CORNEILLE PIERRE (1606-1684)
Le théâtre cornélien est fait pour nous saisir et nous entraîner, au moyen d'exemples qu'il place à distance de nous et au-dessus de nos pouvoirs ordinaires, et qui cependant n'ont tout leur sens que par notre admiration. Étonnement et communion, mouvement de ce que nous sommes vers ce que le drame nous suggère d'être au-delà de nous-mêmes, tel est le ressort puissant de ce théâtre. Ce qui a quelquefois empêché de bien comprendre l'intention exaltante de l'œuvre, c'est un dilemme, installé depuis dans les esprits, entre l'admirable et le raisonnable. Les deux choses dans Corneille ne se séparent pas, parce qu'il est d'un temps où la déraison n'avait encore nul prestige et où le sublime moral ne se concevait que dans une vue lucide des conditions et des obstacles, et ne se réalisait que dans une victoire : victoire sur les choses ou victoire sur soi-même, assurance en tout cas d'avoir bien calculé et choisi l'issue la plus haute, et de pouvoir au besoin le démontrer. Le jour où le merveilleux a impliqué un désaveu de l'entendement, les héros pensants du théâtre cornélien, en dépit des audaces surprenantes où ils se plaisent, ont été tenus pour d'ennuyeux professeurs de morale. Un autre préjugé, de source différente, mais qui s'est conjugué avec celui-là, cherchait dans les œuvres classiques l'enchaînement naturel et immédiatement plausible des actions, comme la condition nécessaire de toute fiction heureuse ; ce préjugé masquait tout ce qui, dans Corneille, est inventé pour faire impression sur nous, indépendamment et au-delà de la commune vraisemblance : la représentation inventive et paradoxale des démarches de l'héroïsme qui occupe son théâtre restait invisible à la critique. C'est à une époque relativement récente qu'on a ouvert les yeux sur ce qui nous semble aujourd'hui essentiel chez Corneille : une éthique de la grandeur glorieuse, une esthétique du rare et de l'inattendu.
Vie et carrière
Nous savons peu de chose de la vie de Corneille. Seuls les grands faits et les dates – parfois approximatives – des œuvres nous sont connus. Corneille naquit à Rouen en 1606, d'une famille de fonctionnaires royaux et de petits magistrats. Il fit ses études chez les jésuites de sa ville natale, fut reçu avocat en 1624. En 1628, il acquit la charge d'avocat du roi devant des juridictions locales. Ce que nous savons de ses amours de jeunesse est très incertain. Il entra dans la carrière dramatique en 1629 avec une comédie, Mélite. Entre cette date et 1635, il fit représenter cinq comédies et une tragi-comédie. Vers le même temps, il fut un des « cinq auteurs » dont Richelieu rétribua pendant quelques années la collaboration à ses ouvrages dramatiques. Cependant, les vicissitudes de ses relations avec le cardinal jusqu'à la mort de celui-ci, en 1642, nous sont obscures et demeurent très diversement appréciées par les critiques.
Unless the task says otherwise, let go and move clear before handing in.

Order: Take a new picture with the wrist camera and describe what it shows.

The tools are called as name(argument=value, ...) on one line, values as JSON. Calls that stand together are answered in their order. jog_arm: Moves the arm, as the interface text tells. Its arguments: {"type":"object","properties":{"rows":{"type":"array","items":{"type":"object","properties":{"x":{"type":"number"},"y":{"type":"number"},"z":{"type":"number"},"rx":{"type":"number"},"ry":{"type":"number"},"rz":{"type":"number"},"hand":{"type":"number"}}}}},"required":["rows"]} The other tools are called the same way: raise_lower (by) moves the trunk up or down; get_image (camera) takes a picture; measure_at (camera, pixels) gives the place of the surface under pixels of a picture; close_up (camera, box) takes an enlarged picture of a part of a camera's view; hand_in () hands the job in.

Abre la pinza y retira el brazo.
En 1636, Le Cidle rendit célèbre, et inaugura une série de chefs-d'œuvre tragiques, Horace, Cinna, Polyeucte (1640 à 1643), puis La Mort de Pompée et Rodogune (entre 1643 et 1646), plus tard Nicomède (1651). Pendant cette période, Corneille écrivit encore une comédie, Le Menteur, puis la Suite du Menteur, mais sa gloire est désormais celle d'un auteur tragique. Cette gloire et l'enthousiasme du public pour ses ouvrages et pour sa personne étaient immenses, si nous en croyons les témoignages du temps. Dans l'intervalle, son père avait été anobli par Anne d'Autriche, en 1637 ; il s'était marié en 1641 avec Marie de Lamperière ; il était entré en 1647 à l'Académie française ; il venait souvent à Paris, et y fréquentait parfois les cercles littéraires. En 1650, pendant les troubles de la Fronde, qui opposèrent plusieurs princes du sang à la régente Anne d'Autriche et à Mazarin son ministre,[...]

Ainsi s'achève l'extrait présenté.